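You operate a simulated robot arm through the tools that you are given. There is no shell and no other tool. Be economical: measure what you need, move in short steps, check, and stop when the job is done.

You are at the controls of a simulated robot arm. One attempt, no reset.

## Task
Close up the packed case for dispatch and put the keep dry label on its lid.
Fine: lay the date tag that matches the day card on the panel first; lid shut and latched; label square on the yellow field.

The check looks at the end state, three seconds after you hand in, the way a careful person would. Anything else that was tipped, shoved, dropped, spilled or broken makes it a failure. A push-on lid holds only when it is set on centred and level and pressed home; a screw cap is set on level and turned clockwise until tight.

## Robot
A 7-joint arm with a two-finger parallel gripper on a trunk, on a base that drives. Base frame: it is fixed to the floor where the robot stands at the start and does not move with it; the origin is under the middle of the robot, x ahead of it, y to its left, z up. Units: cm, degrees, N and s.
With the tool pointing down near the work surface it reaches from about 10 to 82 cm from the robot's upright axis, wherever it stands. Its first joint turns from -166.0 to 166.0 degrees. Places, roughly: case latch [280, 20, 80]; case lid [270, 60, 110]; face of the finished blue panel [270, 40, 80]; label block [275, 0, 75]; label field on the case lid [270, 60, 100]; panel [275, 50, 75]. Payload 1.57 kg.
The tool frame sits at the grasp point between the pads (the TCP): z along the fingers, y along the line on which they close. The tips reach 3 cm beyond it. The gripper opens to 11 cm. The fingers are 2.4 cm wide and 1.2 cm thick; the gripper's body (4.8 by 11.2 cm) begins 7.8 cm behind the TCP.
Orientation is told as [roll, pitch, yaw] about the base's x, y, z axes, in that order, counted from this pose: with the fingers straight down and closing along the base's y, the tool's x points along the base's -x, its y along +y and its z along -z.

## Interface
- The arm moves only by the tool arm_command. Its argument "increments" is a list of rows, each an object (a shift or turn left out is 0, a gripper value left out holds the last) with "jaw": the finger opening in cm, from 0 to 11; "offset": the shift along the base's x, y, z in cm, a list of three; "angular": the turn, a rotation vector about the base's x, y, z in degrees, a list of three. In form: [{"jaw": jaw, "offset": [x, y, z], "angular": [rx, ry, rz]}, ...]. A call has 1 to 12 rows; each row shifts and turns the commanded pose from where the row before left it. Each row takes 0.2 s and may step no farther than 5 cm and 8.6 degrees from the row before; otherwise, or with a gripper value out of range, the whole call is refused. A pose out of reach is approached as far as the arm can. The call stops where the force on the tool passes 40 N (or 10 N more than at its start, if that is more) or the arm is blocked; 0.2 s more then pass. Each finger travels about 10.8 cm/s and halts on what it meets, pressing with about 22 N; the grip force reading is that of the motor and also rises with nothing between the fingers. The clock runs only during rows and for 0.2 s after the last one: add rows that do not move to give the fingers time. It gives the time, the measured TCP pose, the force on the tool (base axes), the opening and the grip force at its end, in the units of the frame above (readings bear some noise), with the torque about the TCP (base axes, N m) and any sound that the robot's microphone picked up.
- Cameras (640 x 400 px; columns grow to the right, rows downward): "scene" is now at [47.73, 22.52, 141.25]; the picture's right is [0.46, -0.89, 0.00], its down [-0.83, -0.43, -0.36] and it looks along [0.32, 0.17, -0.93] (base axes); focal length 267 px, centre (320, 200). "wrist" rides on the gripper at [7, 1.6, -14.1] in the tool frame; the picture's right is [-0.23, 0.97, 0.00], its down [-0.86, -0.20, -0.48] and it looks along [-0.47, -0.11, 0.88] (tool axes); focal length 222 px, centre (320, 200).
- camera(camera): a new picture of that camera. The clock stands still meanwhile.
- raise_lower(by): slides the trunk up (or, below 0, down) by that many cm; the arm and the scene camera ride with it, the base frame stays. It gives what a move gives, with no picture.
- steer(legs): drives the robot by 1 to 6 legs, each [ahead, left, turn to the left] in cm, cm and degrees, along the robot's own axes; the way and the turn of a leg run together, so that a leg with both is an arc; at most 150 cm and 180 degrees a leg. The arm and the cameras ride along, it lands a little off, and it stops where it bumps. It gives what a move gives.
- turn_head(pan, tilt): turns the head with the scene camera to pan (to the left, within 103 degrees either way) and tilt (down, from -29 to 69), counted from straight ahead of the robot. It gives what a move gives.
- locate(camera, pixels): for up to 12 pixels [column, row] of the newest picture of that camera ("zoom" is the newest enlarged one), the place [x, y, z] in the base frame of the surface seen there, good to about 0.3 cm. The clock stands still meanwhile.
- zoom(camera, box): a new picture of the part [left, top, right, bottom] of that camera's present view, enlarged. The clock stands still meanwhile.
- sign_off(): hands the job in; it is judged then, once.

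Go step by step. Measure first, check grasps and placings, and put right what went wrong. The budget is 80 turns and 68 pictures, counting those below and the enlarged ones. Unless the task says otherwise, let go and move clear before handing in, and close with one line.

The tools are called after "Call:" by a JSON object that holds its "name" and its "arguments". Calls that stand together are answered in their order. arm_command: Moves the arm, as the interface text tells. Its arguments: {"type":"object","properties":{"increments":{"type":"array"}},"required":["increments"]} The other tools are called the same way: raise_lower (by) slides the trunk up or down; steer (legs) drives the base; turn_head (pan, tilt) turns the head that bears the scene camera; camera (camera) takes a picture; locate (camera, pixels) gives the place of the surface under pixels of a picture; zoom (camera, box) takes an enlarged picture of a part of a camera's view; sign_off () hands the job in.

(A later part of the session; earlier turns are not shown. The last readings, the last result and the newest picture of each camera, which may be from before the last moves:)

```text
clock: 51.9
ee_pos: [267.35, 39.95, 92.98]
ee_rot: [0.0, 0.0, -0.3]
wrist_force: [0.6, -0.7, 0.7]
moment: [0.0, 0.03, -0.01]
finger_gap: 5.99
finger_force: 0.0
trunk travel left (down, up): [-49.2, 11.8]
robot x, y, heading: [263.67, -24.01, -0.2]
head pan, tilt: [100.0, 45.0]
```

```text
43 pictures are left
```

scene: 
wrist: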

- - -

> [TASK DESCRIPTION] Search the lines for the word "surface" and report how many contain it, by number only.

> [WORKED ANSWER] 3